• [GOAL OF THE EXERCISE]: Among the lines of data below, reproduce only those from the one with "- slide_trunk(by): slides" through the one with "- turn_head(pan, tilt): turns", exactly as they stand, both ends included. Use a Markdown table whose columns are Number (a running number) and Entry (the line), and skip blank lines.

(Sessions with a simulated robot)
——

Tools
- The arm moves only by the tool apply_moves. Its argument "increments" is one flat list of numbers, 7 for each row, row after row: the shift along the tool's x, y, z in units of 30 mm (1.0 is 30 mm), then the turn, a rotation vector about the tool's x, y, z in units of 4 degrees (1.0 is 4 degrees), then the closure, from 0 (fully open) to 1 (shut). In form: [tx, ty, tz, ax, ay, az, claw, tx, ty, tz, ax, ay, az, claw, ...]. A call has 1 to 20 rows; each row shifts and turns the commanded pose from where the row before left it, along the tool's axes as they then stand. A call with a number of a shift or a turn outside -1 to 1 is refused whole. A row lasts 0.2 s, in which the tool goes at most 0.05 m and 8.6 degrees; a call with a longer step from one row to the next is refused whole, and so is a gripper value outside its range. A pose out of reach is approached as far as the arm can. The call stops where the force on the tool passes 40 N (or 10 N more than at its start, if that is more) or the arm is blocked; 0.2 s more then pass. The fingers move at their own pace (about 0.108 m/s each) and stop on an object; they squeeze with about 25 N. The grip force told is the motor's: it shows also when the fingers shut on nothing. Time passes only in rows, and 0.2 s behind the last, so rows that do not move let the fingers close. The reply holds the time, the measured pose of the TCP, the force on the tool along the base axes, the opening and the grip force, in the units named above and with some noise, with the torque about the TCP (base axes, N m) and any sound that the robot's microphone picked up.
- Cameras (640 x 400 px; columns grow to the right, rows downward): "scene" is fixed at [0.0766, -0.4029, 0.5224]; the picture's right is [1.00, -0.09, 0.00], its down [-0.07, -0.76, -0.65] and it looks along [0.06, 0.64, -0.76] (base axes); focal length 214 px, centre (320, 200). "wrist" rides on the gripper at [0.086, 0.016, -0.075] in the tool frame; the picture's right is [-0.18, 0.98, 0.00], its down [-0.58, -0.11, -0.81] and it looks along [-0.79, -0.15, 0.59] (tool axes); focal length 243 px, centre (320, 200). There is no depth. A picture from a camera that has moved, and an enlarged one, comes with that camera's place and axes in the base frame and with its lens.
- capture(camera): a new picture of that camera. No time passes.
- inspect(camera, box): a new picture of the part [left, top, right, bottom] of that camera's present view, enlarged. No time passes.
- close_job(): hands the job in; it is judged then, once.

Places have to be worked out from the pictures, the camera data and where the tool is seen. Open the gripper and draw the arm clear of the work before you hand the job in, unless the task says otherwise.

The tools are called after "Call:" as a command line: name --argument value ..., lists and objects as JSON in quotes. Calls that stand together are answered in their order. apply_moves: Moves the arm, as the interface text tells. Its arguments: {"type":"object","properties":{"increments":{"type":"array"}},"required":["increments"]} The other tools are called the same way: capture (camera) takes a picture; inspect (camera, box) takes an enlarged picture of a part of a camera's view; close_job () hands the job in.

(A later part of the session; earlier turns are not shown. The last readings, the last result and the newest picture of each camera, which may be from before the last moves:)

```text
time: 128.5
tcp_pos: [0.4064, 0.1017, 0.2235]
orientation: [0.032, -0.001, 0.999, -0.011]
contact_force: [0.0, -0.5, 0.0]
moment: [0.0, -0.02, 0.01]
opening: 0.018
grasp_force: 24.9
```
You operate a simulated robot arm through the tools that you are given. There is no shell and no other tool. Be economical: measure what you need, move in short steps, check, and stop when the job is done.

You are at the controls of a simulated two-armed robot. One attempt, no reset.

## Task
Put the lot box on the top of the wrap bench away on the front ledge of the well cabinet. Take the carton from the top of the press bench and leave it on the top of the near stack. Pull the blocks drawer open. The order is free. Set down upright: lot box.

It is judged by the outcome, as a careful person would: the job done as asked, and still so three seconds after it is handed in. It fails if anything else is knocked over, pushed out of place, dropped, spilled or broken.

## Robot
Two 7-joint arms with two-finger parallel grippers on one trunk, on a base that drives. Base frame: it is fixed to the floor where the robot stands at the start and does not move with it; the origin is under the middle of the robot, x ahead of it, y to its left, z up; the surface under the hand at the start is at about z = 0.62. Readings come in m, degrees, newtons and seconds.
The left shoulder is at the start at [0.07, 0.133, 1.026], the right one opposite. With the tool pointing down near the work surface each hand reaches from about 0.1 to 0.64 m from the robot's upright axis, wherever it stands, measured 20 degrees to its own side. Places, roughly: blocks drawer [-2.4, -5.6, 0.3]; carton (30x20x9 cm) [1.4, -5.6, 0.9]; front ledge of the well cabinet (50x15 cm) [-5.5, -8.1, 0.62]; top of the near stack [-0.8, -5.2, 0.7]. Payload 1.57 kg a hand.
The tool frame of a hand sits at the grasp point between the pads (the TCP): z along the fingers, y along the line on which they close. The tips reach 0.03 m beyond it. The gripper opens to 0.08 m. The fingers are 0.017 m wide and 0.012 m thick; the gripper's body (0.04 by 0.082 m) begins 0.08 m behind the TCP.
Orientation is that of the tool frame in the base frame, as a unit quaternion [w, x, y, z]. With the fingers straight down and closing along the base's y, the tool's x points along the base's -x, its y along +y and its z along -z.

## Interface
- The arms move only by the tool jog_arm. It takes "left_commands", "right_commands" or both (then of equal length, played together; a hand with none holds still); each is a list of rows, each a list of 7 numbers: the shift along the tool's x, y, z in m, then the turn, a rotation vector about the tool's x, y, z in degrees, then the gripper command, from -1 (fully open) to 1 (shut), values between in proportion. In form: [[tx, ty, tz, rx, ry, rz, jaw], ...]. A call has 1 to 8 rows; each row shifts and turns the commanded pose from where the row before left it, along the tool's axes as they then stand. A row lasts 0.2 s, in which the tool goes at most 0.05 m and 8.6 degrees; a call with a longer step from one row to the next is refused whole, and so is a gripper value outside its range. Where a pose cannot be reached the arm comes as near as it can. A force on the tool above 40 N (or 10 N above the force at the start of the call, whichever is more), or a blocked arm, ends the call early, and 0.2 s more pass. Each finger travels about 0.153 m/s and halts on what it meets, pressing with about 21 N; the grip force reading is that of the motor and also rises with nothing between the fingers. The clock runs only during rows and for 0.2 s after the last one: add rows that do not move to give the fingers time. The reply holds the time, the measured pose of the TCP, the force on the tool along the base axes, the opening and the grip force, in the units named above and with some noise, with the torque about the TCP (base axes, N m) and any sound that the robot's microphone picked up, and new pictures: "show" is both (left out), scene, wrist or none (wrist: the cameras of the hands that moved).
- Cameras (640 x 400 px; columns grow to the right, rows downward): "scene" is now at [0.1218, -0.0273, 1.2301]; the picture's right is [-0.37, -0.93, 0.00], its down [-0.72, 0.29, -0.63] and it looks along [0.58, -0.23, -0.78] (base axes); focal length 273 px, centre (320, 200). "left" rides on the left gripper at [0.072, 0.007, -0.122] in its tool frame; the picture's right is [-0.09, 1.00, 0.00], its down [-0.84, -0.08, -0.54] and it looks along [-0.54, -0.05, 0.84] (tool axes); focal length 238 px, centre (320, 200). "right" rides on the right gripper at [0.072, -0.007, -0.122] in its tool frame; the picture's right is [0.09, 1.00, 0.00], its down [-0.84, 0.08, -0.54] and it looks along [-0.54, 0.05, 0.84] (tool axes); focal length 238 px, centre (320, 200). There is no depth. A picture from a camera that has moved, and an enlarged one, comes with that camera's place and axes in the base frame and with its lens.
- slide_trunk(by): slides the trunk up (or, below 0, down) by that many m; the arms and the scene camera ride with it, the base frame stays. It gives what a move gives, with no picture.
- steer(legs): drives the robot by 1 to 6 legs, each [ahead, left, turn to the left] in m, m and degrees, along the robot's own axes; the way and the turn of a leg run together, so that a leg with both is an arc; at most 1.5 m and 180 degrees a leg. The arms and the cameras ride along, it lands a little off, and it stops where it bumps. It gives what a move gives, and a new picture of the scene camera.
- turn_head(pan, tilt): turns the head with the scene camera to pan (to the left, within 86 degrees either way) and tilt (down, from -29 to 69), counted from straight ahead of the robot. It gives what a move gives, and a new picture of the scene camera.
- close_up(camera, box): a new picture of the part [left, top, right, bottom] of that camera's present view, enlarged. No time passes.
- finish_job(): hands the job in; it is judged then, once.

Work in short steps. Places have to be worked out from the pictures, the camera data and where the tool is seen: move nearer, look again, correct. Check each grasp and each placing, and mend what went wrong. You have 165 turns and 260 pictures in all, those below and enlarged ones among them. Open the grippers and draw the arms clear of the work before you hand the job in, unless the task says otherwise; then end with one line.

——

• [COMPLETE RESPONSE]:
| Number | Entry |
|---|---|
| 1 | - slide_trunk(by): slides the trunk up (or, below 0, down) by that many m; the arms and the scene camera ride with it, the base frame stays. It gives what a move gives, with no picture. |
| 2 | - steer(legs): drives the robot by 1 to 6 legs, each [ahead, left, turn to the left] in m, m and degrees, along the robot's own axes; the way and the turn of a leg run together, so that a leg with both is an arc; at most 1.5 m and 180 degrees a leg. The arms and the cameras ride along, it lands a little off, and it stops where it bumps. It gives what a move gives, and a new picture of the scene camera. |
| 3 | - turn_head(pan, tilt): turns the head with the scene camera to pan (to the left, within 86 degrees either way) and tilt (down, from -29 to 69), counted from straight ahead of the robot. It gives what a move gives, and a new picture of the scene camera. |